Probably a bit off topic but in the last couple of days I've come across the
word "funicular" twice.  Once, oddly enough, on the "Simpsons"

http://en.wikipedia.org/wiki/My_Mother_the_Carjacker

and another time an LA Times article on the reopening of the Angel Flight
funicular after an accidental death closed it in 2001:

http://www.latimes.com/news/local/la-me-angels24jan24,0,524226.story?coll=la
-home-headlines

Rebirth of Angels Flight
Six years after it was closed following a fatal crash, downtown L.A.'s
landmark railway is slated to reopen.
By Cara Mia DiMassa, Times Staff Writer
January 24, 2007

When Angels Flight, the L.A. landmark dubbed "the shortest railway in the
world," closed in 2001 after a fatal crash, many wondered whether it was
gone for good.
Officials announced Tuesday that the funicular will reopen this summer ? but
Angels Flight will return to a decidedly different downtown Los Angeles. . .
In many ways, the downtown that Angels Flight will return to is more similar
to the one it was originally built to serve in 1901, when Col.

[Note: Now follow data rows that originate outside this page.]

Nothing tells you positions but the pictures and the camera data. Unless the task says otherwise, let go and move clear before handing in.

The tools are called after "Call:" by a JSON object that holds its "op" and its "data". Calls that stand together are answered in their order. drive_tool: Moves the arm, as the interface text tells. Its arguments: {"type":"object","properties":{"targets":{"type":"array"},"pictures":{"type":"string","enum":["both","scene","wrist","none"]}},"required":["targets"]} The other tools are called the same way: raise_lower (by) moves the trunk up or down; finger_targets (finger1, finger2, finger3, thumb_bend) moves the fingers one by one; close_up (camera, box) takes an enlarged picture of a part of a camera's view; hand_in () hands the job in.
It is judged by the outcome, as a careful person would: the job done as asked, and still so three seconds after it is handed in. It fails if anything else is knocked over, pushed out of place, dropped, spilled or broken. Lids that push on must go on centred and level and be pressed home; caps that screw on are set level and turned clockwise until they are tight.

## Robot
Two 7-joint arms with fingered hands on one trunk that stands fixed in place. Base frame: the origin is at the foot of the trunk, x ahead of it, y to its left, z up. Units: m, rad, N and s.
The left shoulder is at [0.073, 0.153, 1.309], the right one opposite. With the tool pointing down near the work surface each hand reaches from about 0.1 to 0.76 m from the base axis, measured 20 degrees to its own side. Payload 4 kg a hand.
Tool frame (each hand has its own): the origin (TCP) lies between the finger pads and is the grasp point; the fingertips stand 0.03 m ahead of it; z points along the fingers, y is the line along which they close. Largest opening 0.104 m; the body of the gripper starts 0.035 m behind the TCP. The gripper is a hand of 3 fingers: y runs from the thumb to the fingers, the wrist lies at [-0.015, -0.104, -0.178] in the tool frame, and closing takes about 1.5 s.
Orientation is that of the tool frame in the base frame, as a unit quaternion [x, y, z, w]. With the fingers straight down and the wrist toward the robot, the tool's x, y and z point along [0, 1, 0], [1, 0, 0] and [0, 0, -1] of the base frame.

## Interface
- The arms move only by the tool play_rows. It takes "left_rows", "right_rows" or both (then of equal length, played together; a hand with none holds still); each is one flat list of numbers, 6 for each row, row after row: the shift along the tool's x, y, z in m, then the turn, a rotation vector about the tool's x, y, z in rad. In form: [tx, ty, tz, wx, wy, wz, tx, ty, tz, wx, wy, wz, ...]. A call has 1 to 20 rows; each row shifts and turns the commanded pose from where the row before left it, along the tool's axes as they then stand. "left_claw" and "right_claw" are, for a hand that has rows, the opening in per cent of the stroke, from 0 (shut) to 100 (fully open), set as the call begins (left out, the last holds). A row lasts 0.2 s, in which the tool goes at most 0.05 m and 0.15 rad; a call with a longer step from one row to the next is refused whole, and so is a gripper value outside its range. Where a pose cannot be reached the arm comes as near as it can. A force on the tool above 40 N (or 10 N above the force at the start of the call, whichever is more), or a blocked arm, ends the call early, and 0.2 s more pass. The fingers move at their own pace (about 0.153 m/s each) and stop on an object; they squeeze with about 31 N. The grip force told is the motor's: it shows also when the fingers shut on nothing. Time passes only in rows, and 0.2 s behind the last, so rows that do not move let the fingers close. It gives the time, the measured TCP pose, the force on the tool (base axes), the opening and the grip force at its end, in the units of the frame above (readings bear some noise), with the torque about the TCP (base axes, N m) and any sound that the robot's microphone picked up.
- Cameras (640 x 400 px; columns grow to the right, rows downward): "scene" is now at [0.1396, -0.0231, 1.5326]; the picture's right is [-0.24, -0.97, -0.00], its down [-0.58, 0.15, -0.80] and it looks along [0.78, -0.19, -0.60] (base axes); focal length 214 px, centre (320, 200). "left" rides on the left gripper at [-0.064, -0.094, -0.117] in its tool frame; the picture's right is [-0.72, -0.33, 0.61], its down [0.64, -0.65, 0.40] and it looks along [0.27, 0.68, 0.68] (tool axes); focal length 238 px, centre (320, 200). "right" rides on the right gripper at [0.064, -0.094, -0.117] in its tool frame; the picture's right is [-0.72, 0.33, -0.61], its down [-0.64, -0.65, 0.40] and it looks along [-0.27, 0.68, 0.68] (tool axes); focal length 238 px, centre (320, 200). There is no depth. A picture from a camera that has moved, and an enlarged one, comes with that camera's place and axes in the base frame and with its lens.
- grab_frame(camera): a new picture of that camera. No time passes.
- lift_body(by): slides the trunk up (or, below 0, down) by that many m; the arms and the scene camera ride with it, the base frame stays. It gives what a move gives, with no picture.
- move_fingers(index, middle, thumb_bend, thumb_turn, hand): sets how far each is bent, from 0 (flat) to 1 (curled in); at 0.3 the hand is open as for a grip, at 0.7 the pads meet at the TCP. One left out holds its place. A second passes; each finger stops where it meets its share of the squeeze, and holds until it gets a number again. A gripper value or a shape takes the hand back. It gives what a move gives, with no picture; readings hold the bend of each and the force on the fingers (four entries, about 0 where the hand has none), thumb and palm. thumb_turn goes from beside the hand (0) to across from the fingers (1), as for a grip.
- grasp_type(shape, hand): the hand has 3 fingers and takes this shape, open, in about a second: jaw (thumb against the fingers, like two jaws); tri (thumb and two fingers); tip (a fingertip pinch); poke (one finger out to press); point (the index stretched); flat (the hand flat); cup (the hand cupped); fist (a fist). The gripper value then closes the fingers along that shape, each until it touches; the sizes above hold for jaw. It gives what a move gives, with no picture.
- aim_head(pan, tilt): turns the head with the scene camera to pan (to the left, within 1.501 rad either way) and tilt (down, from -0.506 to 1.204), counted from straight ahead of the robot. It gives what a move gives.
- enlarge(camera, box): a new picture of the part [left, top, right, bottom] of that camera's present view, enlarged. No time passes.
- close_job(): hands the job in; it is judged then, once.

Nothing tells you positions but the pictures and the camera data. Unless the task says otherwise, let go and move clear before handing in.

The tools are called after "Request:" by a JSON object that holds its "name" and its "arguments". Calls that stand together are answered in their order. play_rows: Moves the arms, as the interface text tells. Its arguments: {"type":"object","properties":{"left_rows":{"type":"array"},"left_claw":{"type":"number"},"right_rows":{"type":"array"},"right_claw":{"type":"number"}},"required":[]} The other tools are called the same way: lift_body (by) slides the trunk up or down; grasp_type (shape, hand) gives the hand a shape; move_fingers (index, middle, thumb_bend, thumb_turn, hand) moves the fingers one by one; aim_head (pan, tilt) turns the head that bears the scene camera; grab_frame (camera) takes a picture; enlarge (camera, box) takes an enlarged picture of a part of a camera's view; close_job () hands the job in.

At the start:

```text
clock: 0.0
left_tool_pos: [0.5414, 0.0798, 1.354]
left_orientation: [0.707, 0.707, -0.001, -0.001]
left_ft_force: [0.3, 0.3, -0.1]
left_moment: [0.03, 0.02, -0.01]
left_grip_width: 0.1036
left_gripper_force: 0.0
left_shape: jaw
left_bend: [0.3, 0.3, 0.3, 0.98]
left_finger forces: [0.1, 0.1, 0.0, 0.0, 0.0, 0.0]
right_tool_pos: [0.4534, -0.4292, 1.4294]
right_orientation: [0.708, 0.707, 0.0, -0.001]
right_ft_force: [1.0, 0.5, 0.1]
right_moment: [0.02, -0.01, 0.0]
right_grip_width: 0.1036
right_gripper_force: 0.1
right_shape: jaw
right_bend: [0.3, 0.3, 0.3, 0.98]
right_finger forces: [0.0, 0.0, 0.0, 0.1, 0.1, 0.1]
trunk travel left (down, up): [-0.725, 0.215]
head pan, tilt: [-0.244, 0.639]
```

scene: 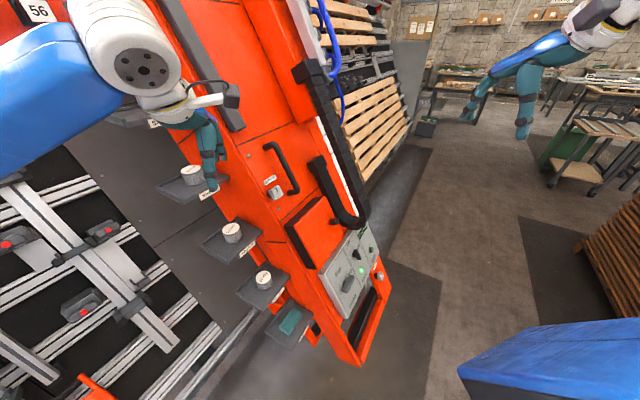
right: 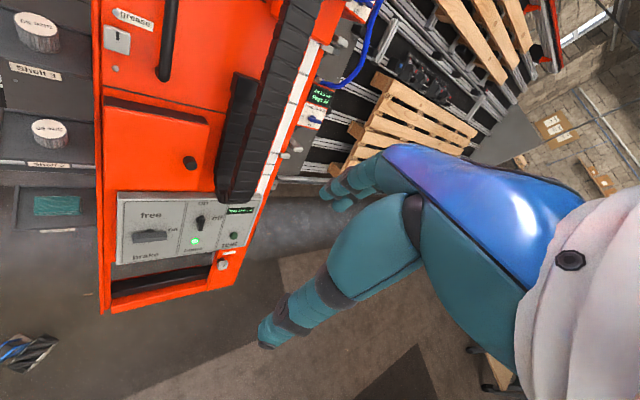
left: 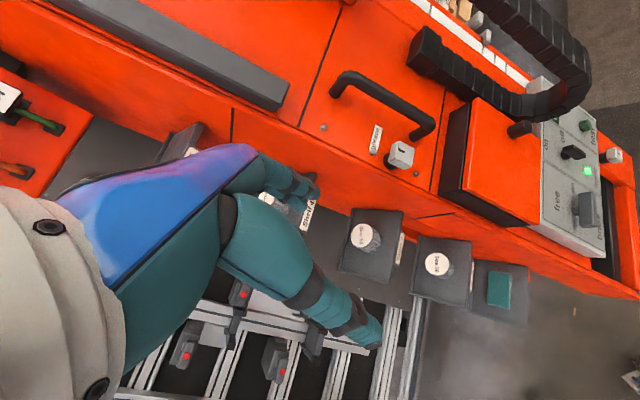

J.W. Eddy
built the funicular as a way to spare Angelenos the walk up Bunker Hill ?
for the price of one cent a ride.



Interesting article, but registration is required )-:

Free stuff about Angel's Flight can be found here:

http://en.wikipedia.org/wiki/Angels_Flight

That article talks about why the funicular failed:

"The National Transportation Safety Board (NTSB) conducted an investigation
into the accident, and determined that the probable cause was the improper
design and construction of the Angels Flight funicular drive and the failure
of the various regulatory bodies to ensure that the railway system conformed
to initial safety design specifications and known funicular safety standards
. . . "

More importantly, as some people posited on the previous thread, the failure
point was the gearbox:

" . . . failure of this gear train which was the immediate cause of the
accident as it effectively disconnected Sinai both from Olivet's balancing
load and from the service brake."

--
Bobby G.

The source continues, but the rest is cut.